>> begin Available data

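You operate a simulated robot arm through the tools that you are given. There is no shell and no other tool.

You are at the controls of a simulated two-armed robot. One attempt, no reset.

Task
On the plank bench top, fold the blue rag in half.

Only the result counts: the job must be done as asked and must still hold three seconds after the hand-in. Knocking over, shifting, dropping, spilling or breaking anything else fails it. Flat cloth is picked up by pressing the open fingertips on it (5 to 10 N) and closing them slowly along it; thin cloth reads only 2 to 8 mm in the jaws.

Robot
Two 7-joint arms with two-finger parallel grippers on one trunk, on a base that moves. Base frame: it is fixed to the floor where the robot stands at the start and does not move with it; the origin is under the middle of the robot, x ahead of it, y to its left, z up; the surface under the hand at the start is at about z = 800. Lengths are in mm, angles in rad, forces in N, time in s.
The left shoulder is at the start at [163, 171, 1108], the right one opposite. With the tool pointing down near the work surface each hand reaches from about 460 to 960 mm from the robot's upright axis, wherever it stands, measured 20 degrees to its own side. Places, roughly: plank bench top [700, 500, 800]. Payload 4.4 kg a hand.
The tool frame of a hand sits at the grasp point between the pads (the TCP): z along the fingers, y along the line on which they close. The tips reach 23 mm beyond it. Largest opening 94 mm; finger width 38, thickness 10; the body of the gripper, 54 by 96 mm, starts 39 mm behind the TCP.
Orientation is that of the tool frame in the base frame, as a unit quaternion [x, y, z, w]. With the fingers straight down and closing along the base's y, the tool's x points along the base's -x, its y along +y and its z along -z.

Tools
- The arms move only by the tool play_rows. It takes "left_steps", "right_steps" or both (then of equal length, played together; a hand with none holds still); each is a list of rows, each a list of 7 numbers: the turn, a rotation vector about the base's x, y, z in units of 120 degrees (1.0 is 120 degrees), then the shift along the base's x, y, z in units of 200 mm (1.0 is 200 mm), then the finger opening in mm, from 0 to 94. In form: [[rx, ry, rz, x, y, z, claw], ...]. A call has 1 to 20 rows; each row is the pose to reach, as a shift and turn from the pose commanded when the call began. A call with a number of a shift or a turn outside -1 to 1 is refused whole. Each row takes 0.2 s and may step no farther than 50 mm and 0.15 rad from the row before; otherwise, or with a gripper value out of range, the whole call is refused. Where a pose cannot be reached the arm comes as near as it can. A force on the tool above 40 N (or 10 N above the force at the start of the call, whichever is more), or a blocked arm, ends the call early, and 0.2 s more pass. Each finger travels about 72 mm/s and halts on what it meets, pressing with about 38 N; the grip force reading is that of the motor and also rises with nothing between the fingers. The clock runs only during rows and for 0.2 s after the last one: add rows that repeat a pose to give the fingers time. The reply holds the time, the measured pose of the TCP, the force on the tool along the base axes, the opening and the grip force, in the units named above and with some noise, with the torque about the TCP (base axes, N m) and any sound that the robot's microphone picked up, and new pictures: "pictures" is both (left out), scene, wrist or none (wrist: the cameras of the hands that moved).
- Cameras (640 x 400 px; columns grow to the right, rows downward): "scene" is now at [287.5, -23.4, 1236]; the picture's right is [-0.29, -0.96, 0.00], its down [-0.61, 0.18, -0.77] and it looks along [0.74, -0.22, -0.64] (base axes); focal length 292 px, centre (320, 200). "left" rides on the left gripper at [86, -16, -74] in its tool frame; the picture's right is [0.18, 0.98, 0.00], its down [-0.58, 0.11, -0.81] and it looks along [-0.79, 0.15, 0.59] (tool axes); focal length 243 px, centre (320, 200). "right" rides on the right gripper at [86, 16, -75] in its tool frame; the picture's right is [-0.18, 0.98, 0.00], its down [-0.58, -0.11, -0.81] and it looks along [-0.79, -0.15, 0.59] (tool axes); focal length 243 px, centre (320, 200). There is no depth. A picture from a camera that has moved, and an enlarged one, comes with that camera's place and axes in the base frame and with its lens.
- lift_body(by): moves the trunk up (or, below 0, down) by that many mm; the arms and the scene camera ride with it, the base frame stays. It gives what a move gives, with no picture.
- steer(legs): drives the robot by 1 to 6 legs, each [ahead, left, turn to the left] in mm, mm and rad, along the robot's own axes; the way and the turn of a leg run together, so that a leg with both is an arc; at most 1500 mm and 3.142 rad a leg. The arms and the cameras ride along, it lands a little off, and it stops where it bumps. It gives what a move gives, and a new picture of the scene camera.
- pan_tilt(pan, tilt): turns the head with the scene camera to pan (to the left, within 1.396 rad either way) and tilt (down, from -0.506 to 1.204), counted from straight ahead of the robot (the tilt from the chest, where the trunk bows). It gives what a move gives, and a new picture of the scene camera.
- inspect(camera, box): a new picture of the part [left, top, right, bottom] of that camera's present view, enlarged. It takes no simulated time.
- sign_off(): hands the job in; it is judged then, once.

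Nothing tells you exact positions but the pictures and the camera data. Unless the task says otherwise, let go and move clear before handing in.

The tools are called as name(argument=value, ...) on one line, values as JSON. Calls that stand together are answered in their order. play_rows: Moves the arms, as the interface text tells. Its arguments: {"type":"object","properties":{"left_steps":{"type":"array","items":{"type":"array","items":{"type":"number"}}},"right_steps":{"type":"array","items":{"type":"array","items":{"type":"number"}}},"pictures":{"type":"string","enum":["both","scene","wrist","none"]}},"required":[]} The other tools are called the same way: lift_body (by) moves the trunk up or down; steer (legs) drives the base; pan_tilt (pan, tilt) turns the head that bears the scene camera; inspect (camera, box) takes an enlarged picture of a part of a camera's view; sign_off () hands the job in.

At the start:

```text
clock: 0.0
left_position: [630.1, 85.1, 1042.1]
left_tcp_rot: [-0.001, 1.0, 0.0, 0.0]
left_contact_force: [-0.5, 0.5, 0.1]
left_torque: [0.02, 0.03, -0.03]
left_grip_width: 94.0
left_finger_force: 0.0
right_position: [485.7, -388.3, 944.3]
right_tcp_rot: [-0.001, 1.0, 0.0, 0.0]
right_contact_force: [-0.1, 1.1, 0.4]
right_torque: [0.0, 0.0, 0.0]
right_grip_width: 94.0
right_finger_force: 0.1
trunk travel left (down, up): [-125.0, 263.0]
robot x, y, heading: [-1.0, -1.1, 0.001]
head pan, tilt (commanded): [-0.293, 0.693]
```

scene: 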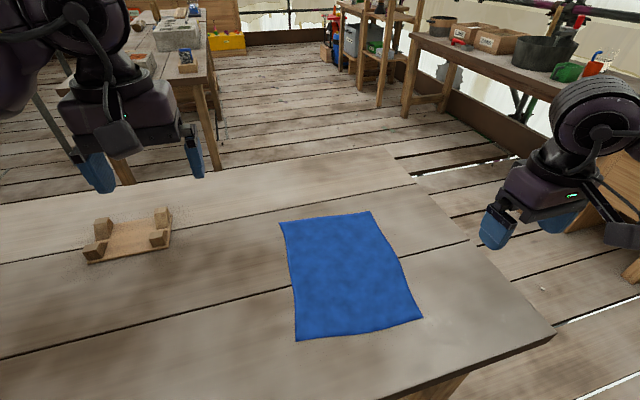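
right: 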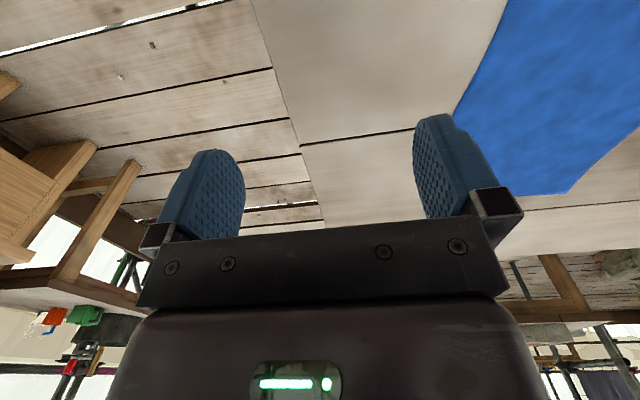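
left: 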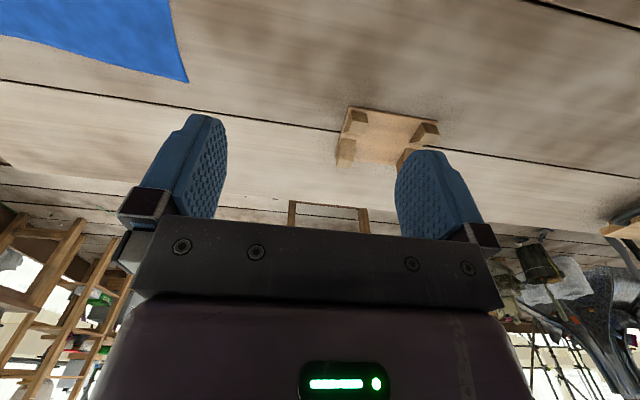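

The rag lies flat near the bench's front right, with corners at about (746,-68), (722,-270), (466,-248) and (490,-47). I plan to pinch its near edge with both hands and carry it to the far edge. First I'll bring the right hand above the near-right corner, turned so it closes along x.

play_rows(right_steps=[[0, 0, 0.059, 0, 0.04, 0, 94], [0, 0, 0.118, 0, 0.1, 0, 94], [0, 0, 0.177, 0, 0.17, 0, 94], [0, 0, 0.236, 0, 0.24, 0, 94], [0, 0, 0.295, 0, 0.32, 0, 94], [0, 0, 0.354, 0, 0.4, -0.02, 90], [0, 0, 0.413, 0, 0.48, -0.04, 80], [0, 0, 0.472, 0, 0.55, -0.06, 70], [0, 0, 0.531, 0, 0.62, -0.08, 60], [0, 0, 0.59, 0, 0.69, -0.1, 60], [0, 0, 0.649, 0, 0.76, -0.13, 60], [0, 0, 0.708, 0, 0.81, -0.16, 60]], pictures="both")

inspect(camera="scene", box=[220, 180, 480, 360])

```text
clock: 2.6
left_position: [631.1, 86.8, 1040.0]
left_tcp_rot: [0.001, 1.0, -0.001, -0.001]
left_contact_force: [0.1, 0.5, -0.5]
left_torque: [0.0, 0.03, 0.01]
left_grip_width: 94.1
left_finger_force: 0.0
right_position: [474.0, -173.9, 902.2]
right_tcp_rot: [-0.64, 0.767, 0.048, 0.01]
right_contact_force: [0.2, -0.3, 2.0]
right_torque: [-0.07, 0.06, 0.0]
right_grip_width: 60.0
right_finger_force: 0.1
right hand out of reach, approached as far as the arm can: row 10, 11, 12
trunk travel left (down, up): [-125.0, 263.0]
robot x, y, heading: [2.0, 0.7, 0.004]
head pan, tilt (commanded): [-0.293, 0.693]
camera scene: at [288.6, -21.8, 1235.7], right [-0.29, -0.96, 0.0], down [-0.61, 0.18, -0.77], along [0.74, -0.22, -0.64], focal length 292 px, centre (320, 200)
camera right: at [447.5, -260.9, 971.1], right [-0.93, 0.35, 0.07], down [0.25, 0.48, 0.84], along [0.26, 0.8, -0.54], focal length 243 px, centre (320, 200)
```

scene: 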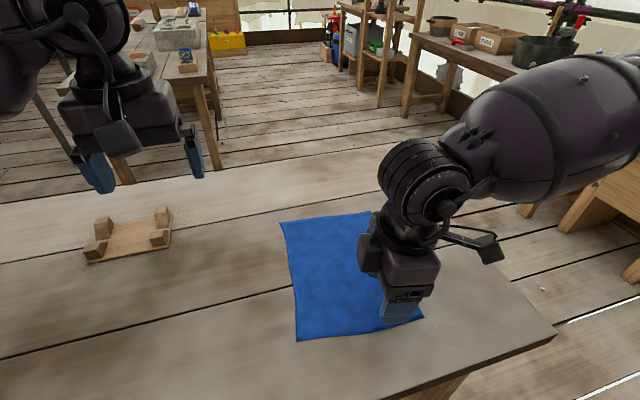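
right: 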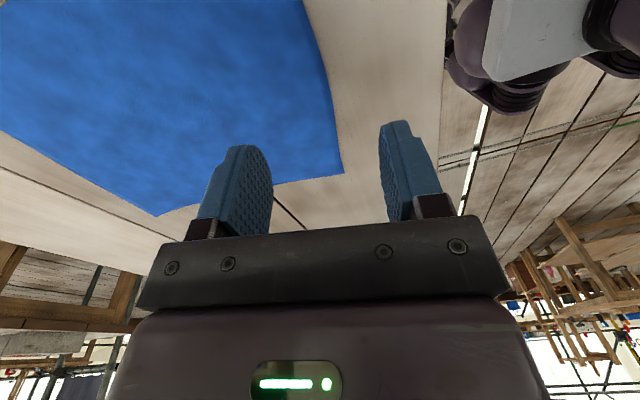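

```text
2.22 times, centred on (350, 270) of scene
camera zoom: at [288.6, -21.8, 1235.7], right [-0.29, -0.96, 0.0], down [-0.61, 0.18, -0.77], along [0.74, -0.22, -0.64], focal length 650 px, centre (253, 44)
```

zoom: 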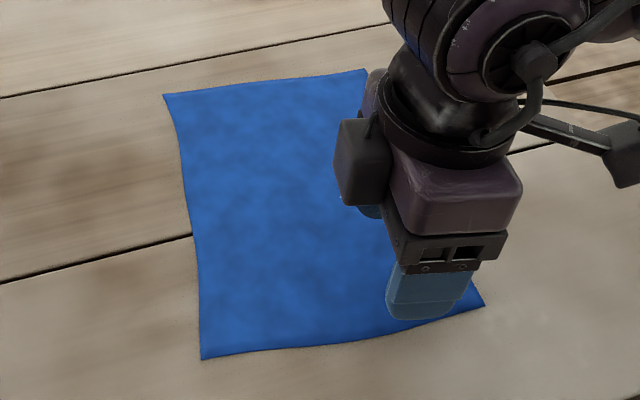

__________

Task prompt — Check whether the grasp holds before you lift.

>> end Available data

Task prompt — Each line from the top of the material above through the line with "On the plank" must be echoed exactly, and no other line. The answer is a Markdown table with a number under Number and the line under Entry; leave empty lines out.

Task answer —
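| Number | Entry |
|---|---|
| 1 | You operate a simulated robot arm through the tools that you are given. There is no shell and no other tool. |
| 2 | You are at the controls of a simulated two-armed robot. One attempt, no reset. |
| 3 | Task |
| 4 | On the plank bench top, fold the blue rag in half. |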